Моя вера в какого-то конкретного человека естественно предполагает факт его существования. В отношении же Бога предлагают обратное: поверить в него, чтобы утвердить его существование. При этом образ Бога, предмет веры, равно как и путь приобщения к нему остаются исключительной прерогативой церкви (последовательное же утверждение благодатной природы Бога сводит на нет не только посредничество церкви, но и всякую основу обрядово-законнической религиозности). Впрочем, религиозные культуры человечества за долгие века своего развития познали не только экзотерическое требование слепой веры. Страстное желание знать и обосновывать предмет религиозной веры было повинно в существовании параллельных, философски-мистических традиций, нередко порывавших с самими основами той или иной религии. Здесь было важно не просто догматическое утверждение существования Бога, но именно попытка рационального описания его природы, исходившая из тайников внутреннего опыта и переживания реальности, отличной от обыденно-человеческой. При этом внутреннее, уникально-личностное содержание объективировалось и представлялось в виде некой общеобязательной истины.
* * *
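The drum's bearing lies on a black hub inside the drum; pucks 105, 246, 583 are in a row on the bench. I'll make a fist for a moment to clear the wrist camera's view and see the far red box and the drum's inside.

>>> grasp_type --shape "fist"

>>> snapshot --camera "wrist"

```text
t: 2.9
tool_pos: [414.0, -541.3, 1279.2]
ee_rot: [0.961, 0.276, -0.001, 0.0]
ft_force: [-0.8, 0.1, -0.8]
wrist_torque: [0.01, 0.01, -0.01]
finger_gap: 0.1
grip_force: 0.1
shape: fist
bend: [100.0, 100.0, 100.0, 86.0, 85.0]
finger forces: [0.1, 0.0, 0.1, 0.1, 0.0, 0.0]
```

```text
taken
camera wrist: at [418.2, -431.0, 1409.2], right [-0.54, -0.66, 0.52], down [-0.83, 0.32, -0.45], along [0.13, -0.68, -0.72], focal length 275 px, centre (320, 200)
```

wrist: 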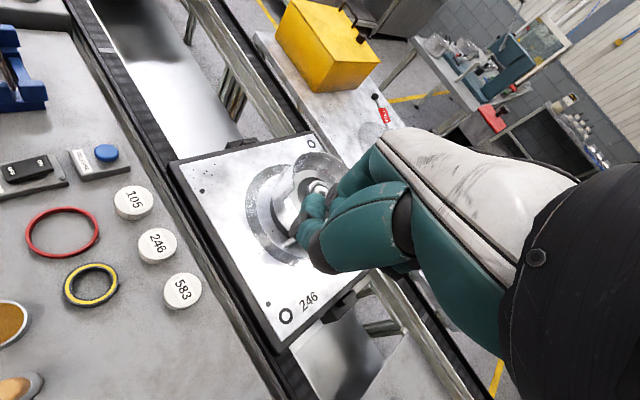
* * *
И тогда Бог представал как Истина и Любовь, абсолютное Добро, Совершенство и Полнота бытия, Первопричина и Первосуть всего сущего, универсальный связующий все и вся Посредник и само Всеединство, Цель всех человеческих устремлений, наконец, внутренний Учитель, голос Совести, категорический Императив человека. При этом вот этот конкретный человек снова оказывался отделенным от своей жизни в здесь и сейчас собственным несовершенством и снова, как и в случае с любой рационалистической истиной, ему было не обойтись без определенного истинно-центричного мотивирования себя. Кроме того, жизнь в подлинной истине в большинстве случаев выносилась за рамки этой земной жизни.

Атеизм стал научной реакцией все более крепнувшего духа индивидуального самоопределения и независимости. Критики религии вполне резонно указывали на ненаучность всяких представлений и попыток обоснования, доказательства существования Бога. На место озабоченности доказательством о существовании Бога пришла озабоченность доказательством его несуществования, и вот, наконец, "Бог умер". Будучи не в силах последовательно-научно и рационалистически обосновать человека и его жизнь идеей большего и высшего, чем он сам, Homo Sapiens пришел к возможности определения себя идеями низшего и меньшего чем он сам (которым, надо отметить, нельзя отказать в их научности). Отныне человек мог быть с легкостью препарирован подобно любому бездушному механизму и всецело объяснен, исходя из природы какой-либо своей составляющей — бессознательной, общественной или эволюционно-биологической.

"Вопрос о Боге" принципиально не может быть решен в рамках главенствующей ныне истинно-центричной парадигмы мировосприятия. Неминуемое при этом осознание своей причастности к истине и ошибочности, половинчатости и неполноты других подходов и воззрений выхолащивает и делает просто невозможным любое единение в Боге, тем более, если в Бога не верить или верить в него как-то по-особому. Решение же вопроса в принципе, есть ли Бог, сколь невозможно — что еще вот уже более двух веков назад показал Кант, — столь и бессмысленно-преступно, как это показала история XX века. Проблема человека конца XX века — не в том, существует или не существует Бог, верить или не верить в его существование. Проблема современного человека, уже больше века живущего преимущественно без своего родителя — Бога — в том, что он до сих пор не в силах, не способен к определению себя изнутри, из себя самого в деле творчества своей собственной жизни.

"Бог есть" так же истинно, как и то, что "Бога нет". "Бог есть" и "Бога нет" абсолютно равноправны, ибо сами по себе ничего не говорят нам о качестве человека, эти истины произносящего. То, что один ходит в церковь (костел, мечеть, храм), постится и верует, а другой не ходит, не постится и не верует, не может само по себе служить источником какого-либо качественного измерения жизни и разделения живущих. Идея, уровень Высшего и самого главного не может разделять, но всегда объединяет — и пусть это будет критерием для поиска-утверждения такой идеи.

Природа Бога как идеи-реальности большего и высшего чем я сам, не может быть сформулирована, постулируема, доказуема, уверована. Но она есть то, что может быть обнаружено, пережито, прочувствовано как мое определенное состояние. Вот главный вопрос: есть ли жизнь как мое определенное состояние здесь-и-сейчас окончательная, неизменная и последняя истина или возможно качественное преображение жизни, мое движение к ее большей полноте, обнаружению мною в себе и через себя все большей энергии, силы и радости жизни, ее смысла? Положительный ответ на этот вопрос пролегает на путях реальности, принципиально отличной от дихотомии веры-безверия, и предполагает ее преодоление через уникально-личностное переживание единения и единства человека и Бога, имманентного и трансцедентного, истинного и ложного, земного и небесного, временного и вечного.